The chief honcho of Blogs for Bush, Mark Noonan (no relation to Peggy) has shown his colors and branded himself a fool with this idiotic attack on science:

Not too long ago the blogosphere was rocking with the great debate of Intelligent Design vs Darwinism. It was an interesting debate, though I doubt much that anyone had the mind changed. Be that as it may, the whole thing got me thinking, and today ii occured to me: science is dead. We have reached the end of the Age of Science – what will come after, I don’t know, but I don’t think that we’ll ever again have a time when Science is enshrined as some sort of god-like arbiter of right and wrong. The question now: what killed science?

It’s a nice little rip-off.

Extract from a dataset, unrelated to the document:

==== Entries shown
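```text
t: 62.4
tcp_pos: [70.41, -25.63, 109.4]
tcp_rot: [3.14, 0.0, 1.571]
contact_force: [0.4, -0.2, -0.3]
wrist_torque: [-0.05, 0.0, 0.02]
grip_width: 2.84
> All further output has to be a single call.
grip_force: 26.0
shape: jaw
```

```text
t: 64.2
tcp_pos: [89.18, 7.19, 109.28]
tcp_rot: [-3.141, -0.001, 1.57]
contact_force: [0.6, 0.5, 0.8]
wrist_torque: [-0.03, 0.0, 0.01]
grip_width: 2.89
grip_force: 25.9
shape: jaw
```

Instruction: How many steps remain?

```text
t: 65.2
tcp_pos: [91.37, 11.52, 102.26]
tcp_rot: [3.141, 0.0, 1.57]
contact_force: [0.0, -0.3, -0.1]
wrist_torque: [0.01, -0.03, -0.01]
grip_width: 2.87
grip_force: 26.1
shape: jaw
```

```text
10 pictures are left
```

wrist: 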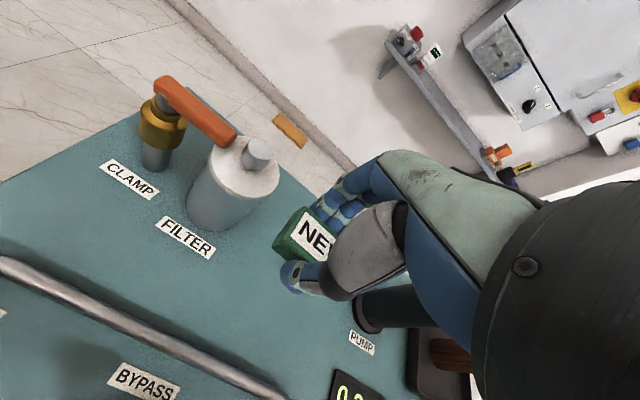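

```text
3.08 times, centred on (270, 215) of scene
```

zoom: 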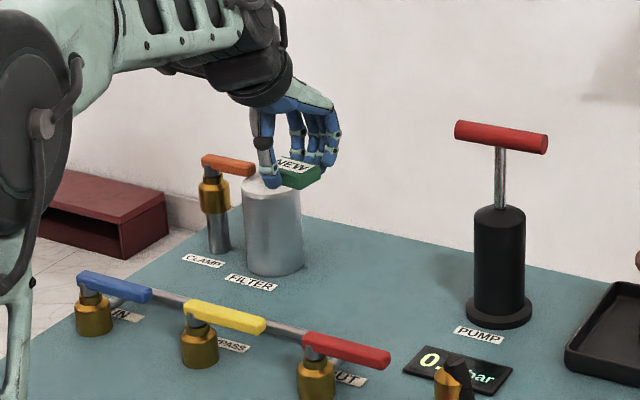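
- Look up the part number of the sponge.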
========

Nietzsche (and others) said God died in the 19th century, a victim of the enlightenment, global exploration, rational inquiry, and yes, science. But Mark’s having none of that high-falutin’ science that gives us hoaxes like Piltdown man (and then exposes them), the old-time religion is good enough for him, so he stands Nietzsche on his head.

This nonsense is not worth refuting in detail. We’ll simply note that church attendance is in decline, especially in Western Europe. In another fifty to a hundred years, science-deniers will be an even smaller and more marginal group than they are now, and this sort of thing will be taught in the history books as the last throes of a doctrine that couldn’t adapt itself to the information age.

There doesn’t really need to be a war between religion and science, and if there is one, religion will lose every time. That’s because science can feed people, heal their diseases, extend their lives and enable them to fulfill their wishes.

Science can’t answer all of our metaphysical questions about meaning and purpose, so religion can still have a role, as long as it doesn’t get too uppity. In the hands of fanatics like Noonan, it does and is therefore firmly in the ash bin of history.

Certainly, there are wackos at the margins of science who insist on a war with religion, people who insist that descent with modification proves there is no God. And there are wackos who insist that science can instruct us in morality, but they don’t represent the spirit of rational inquiry.

Noonan wants school children to be taught that the pseudo-scientific Intelligent Design construct is on the same footing as the entire apparatus of evolutionary biology, invoking the Ann Coulter arguments. This is simply nonsense. The evidentiary basis for DWM is enormous, and you can certainly find this out in a few minutes of honest research on the web.